***** GIVEN DATA

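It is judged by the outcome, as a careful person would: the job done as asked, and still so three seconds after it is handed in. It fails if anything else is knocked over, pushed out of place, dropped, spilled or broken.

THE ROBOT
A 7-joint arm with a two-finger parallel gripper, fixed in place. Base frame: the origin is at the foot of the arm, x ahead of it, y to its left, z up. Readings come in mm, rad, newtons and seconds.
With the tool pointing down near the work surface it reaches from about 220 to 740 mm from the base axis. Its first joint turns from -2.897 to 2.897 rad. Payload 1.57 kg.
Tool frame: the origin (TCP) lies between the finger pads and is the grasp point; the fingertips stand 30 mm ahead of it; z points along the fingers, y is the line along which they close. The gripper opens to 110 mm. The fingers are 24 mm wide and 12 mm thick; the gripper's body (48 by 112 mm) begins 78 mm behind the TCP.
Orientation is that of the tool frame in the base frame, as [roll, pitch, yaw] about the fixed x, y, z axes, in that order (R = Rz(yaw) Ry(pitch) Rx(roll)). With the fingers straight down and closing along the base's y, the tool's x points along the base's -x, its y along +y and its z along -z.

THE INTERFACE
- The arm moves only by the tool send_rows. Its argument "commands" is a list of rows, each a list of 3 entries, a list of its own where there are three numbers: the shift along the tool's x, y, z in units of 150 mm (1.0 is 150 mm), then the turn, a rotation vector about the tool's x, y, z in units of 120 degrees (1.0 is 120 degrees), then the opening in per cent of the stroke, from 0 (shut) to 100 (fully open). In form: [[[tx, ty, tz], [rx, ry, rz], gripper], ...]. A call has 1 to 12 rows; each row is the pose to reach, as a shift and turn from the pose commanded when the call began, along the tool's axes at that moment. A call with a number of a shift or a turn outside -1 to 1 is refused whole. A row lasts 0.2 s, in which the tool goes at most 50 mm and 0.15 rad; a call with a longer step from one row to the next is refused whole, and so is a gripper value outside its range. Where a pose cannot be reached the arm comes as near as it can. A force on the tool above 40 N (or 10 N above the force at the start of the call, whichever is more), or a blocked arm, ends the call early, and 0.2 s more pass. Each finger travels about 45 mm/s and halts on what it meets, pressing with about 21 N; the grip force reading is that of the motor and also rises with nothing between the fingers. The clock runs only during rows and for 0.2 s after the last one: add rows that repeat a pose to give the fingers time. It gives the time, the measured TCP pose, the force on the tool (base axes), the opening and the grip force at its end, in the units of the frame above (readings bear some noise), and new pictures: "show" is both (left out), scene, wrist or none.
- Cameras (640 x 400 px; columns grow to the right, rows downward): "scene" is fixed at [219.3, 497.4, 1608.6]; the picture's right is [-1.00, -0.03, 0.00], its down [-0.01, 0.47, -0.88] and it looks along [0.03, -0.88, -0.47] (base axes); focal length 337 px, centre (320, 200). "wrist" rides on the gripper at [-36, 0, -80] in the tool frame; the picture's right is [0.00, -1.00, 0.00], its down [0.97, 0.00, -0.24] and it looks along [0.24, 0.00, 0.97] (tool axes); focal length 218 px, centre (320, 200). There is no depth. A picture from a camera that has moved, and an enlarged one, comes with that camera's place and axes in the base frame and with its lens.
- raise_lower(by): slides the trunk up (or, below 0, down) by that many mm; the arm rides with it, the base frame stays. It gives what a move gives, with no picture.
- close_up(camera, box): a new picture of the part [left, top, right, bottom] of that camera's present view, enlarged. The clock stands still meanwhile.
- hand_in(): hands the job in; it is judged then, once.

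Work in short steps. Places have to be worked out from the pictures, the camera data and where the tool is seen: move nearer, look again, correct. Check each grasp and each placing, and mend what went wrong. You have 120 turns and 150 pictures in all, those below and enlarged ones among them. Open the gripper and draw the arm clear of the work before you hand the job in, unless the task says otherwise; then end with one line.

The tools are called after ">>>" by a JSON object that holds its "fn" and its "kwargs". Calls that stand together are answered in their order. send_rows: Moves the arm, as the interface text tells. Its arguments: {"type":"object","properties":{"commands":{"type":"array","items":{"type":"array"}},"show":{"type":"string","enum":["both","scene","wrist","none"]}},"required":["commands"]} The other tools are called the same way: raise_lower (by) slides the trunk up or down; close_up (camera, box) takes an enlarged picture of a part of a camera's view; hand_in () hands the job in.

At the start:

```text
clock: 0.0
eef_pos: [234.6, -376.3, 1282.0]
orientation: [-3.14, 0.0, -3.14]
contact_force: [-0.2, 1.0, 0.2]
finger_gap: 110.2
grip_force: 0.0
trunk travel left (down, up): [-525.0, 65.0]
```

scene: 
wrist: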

**********

WHAT THE TASK REQUIRES. From the preceding material, extract every line exactly. Put each line that is not blank into a JSON list as a string.

FINAL ANSWER.
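[
  "It is judged by the outcome, as a careful person would: the job done as asked, and still so three seconds after it is handed in. It fails if anything else is knocked over, pushed out of place, dropped, spilled or broken.",
  "THE ROBOT",
  "A 7-joint arm with a two-finger parallel gripper, fixed in place. Base frame: the origin is at the foot of the arm, x ahead of it, y to its left, z up. Readings come in mm, rad, newtons and seconds.",
  "With the tool pointing down near the work surface it reaches from about 220 to 740 mm from the base axis. Its first joint turns from -2.897 to 2.897 rad. Payload 1.57 kg.",
  "Tool frame: the origin (TCP) lies between the finger pads and is the grasp point; the fingertips stand 30 mm ahead of it; z points along the fingers, y is the line along which they close. The gripper opens to 110 mm. The fingers are 24 mm wide and 12 mm thick; the gripper's body (48 by 112 mm) begins 78 mm behind the TCP.",
  "Orientation is that of the tool frame in the base frame, as [roll, pitch, yaw] about the fixed x, y, z axes, in that order (R = Rz(yaw) Ry(pitch) Rx(roll)). With the fingers straight down and closing along the base's y, the tool's x points along the base's -x, its y along +y and its z along -z.",
  "THE INTERFACE",
  "- The arm moves only by the tool send_rows. Its argument \"commands\" is a list of rows, each a list of 3 entries, a list of its own where there are three numbers: the shift along the tool's x, y, z in units of 150 mm (1.0 is 150 mm), then the turn, a rotation vector about the tool's x, y, z in units of 120 degrees (1.0 is 120 degrees), then the opening in per cent of the stroke, from 0 (shut) to 100 (fully open). In form: [[[tx, ty, tz], [rx, ry, rz], gripper], ...]. A call has 1 to 12 rows; each row is the pose to reach, as a shift and turn from the pose commanded when the call began, along the tool's axes at that moment. A call with a number of a shift or a turn outside -1 to 1 is refused whole. A row lasts 0.2 s, in which the tool goes at most 50 mm and 0.15 rad; a call with a longer step from one row to the next is refused whole, and so is a gripper value outside its range. Where a pose cannot be reached the arm comes as near as it can. A force on the tool above 40 N (or 10 N above the force at the start of the call, whichever is more), or a blocked arm, ends the call early, and 0.2 s more pass. Each finger travels about 45 mm/s and halts on what it meets, pressing with about 21 N; the grip force reading is that of the motor and also rises with nothing between the fingers. The clock runs only during rows and for 0.2 s after the last one: add rows that repeat a pose to give the fingers time. It gives the time, the measured TCP pose, the force on the tool (base axes), the opening and the grip force at its end, in the units of the frame above (readings bear some noise), and new pictures: \"show\" is both (left out), scene, wrist or none.",
  "- Cameras (640 x 400 px; columns grow to the right, rows downward): \"scene\" is fixed at [219.3, 497.4, 1608.6]; the picture's right is [-1.00, -0.03, 0.00], its down [-0.01, 0.47, -0.88] and it looks along [0.03, -0.88, -0.47] (base axes); focal length 337 px, centre (320, 200). \"wrist\" rides on the gripper at [-36, 0, -80] in the tool frame; the picture's right is [0.00, -1.00, 0.00], its down [0.97, 0.00, -0.24] and it looks along [0.24, 0.00, 0.97] (tool axes); focal length 218 px, centre (320, 200). There is no depth. A picture from a camera that has moved, and an enlarged one, comes with that camera's place and axes in the base frame and with its lens.",
  "- raise_lower(by): slides the trunk up (or, below 0, down) by that many mm; the arm rides with it, the base frame stays. It gives what a move gives, with no picture.",
  "- close_up(camera, box): a new picture of the part [left, top, right, bottom] of that camera's present view, enlarged. The clock stands still meanwhile.",
  "- hand_in(): hands the job in; it is judged then, once.",
  "Work in short steps. Places have to be worked out from the pictures, the camera data and where the tool is seen: move nearer, look again, correct. Check each grasp and each placing, and mend what went wrong. You have 120 turns and 150 pictures in all, those below and enlarged ones among them. Open the gripper and draw the arm clear of the work before you hand the job in, unless the task says otherwise; then end with one line.",
  "The tools are called after \">>>\" by a JSON object that holds its \"fn\" and its \"kwargs\". Calls that stand together are answered in their order. send_rows: Moves the arm, as the interface text tells. Its arguments: {\"type\":\"object\",\"properties\":{\"commands\":{\"type\":\"array\",\"items\":{\"type\":\"array\"}},\"show\":{\"type\":\"string\",\"enum\":[\"both\",\"scene\",\"wrist\",\"none\"]}},\"required\":[\"commands\"]} The other tools are called the same way: raise_lower (by) slides the trunk up or down; close_up (camera, box) takes an enlarged picture of a part of a camera's view; hand_in () hands the job in.",
  "At the start:",
  "```text",
  "clock: 0.0",
  "eef_pos: [234.6, -376.3, 1282.0]",
  "orientation: [-3.14, 0.0, -3.14]",
  "contact_force: [-0.2, 1.0, 0.2]",
  "finger_gap: 110.2",
  "grip_force: 0.0",
  "trunk travel left (down, up): [-525.0, 65.0]",
  "```",
  "scene: ",
  "wrist:"
]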